Vermont Business Magazine Mayor Weinberger on Monday announced next steps toward ending the unsafe living conditions at the Sears Lane encampment, and expanding short- and mid-term housing services in Burlington during this period of acute housing shortage.
Dangerous incidents at the site have included police and federal law enforcement partners executing a warrant following a month-long narcotics investigation and a camper pointing an assault-style airsoft gun (a replica pellet gun) at Burlington Fire personnel who were responding to a medical call. The Fire Department has also determined that some of the structures that have been erected illegally on the site pose a significant fire risk to occupants and other campers on the site.
Following those incidents, Mayor Weinberger directed Burlington Police to issue a notice to leave and remove possessions by October 19 in accordance with the City of Burlington’s policy regarding sheltering on public lands. The City’s policy regarding sheltering on public lands was created in later 2019, following a long period of engagement with local advocates and the ACLU.
“I believe that homelessness in Burlington should be brief, and rare and my Administration has worked hard for many years to expand resources and services for the individuals living in chronic homelessness. For the past year these efforts have included an attempt to establish first a tiny home community and then a managed campsite at Sears Lane,” said Mayor Miro Weinberger. “Unfortunately these efforts have not been supported by key partners and now, the encampment has become an immediate concern where significant harm has occurred and is likely to occur if the site continues. To protect the health and safety of the campers, neighbors, and our first responders we must close this encampment. However, we will not stop fighting to bring needed support and resources to members of our community who are housing insecure.”
After work through the weekend and further engagement with campers at Sears Lane, the Vermont Department of Children and Families, and various local social service providers the City is announcing a number of updates:
· Since Thursday, many campers at the site have been working with the City in good faith to leave the encampment and some have requested an extension for leaving the site beyond October 19.
· The City will store the belongings of campers for up to 30 days by bringing storage containers to the site. These containers will be on-site no later than October 25.
· In response to these requests and the updated support plan, the Mayor has extended the deadline for campers to comply with this notice until October 26.
· At the City’s request, the Vermont Department of Children and Family Services (DCF) has pledged emergency funding to provide direct assistance to Sears Lane residents in their transition to other housing. DCF is committed to working with the City, local nonprofits and the Chittenden Homeless Alliance to ensure that people who have been living at Sears lane are supported in accessing a range of alternative housing options to meet their needs.
· DCF has confirmed that the Champlain Valley Office of Economic Opportunity (CVOEO) will provide direct street outreach services to the Sears Lane encampment. CVOEO is offering campers hotel assistance, transportation, and other housing assistance.

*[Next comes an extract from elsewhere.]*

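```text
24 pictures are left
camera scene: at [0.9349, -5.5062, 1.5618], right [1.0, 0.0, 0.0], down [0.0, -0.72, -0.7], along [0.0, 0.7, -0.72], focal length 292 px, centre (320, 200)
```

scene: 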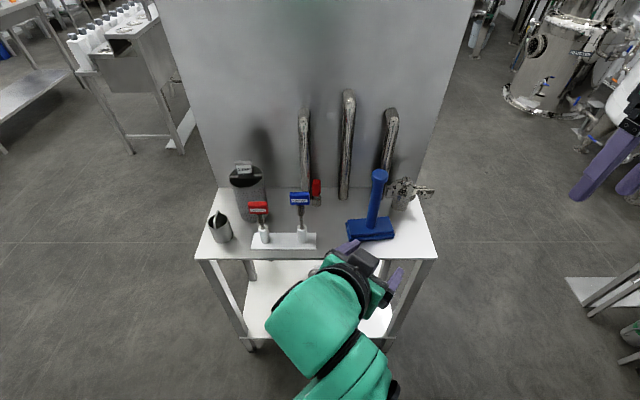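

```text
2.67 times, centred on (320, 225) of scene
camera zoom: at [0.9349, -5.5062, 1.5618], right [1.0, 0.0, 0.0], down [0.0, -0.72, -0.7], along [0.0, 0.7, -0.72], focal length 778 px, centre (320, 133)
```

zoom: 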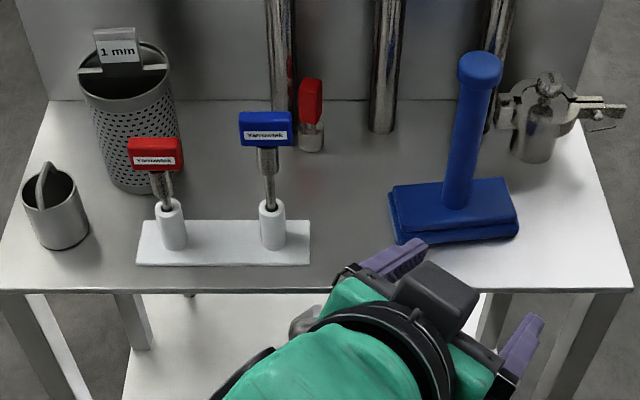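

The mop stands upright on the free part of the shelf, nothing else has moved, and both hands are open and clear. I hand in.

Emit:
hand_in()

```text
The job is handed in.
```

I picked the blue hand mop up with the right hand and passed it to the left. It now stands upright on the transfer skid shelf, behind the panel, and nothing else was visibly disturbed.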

CVOEO and the City's recently expanded Community Service Liaison team will work with Sears Lane clients to ensure a safe transition.
· On Thursday, October 21, City staff and community partners will meet with campers to discuss resource connection, explain the City’s storage policy, and identify trash and abandoned items for removal.
· On Friday, October 22, the Department of Public Works and Department of Parks, Recreation, and Waterfront will be on site to assist with the disposal and removal of items identified as abandoned or trash only.
The City and key partners have dramatically expanded homeless services on Mayor Weinberger’s watch, with key initiatives including:
· Opening the City’s first low-barrier winter warming shelter in 2014, and the continuation of this program until 2020 when it was expanded to be a year-round facility.
· The launch of the region’s first “coordinated entry system” to better support individuals experiencing homelessness.
· The conversion of North Beach into a low-barrier, COVID-safe facility first with RVs and then with tents through the spring and summer of 2020.
While last week’s issues created an immediate concern for the City and for the safety and health of individuals in the area, the site has had a number of growing concerns that the City has sought to resolve through expanded management at the site. Prior to the most recent incidents of criminal activity, the City team had also been working to protect public health and safety and to find a way for the City-owned land and Sears Lane to help address community housing needs. These efforts included:
· In October 2020, the City partnered with ANEW Place to secure grant funding from the Vermont Housing Conservation Board to build tiny homes at Sears Lane. The VHCB voted 5-3 against funding the City’s plan.
· In September 2021, after months of consultations with non-profit service providers, the City released a request for proposals seeking a non-profit partner to actively manage the site as a low-barrier campground. No local service providers responded to that request.
At the Mayor’s direction, the City of Burlington’s Community Economic Development (CEDO) is continuing to explore ways in which City properties can play a role in addressing the current, acute housing crisis.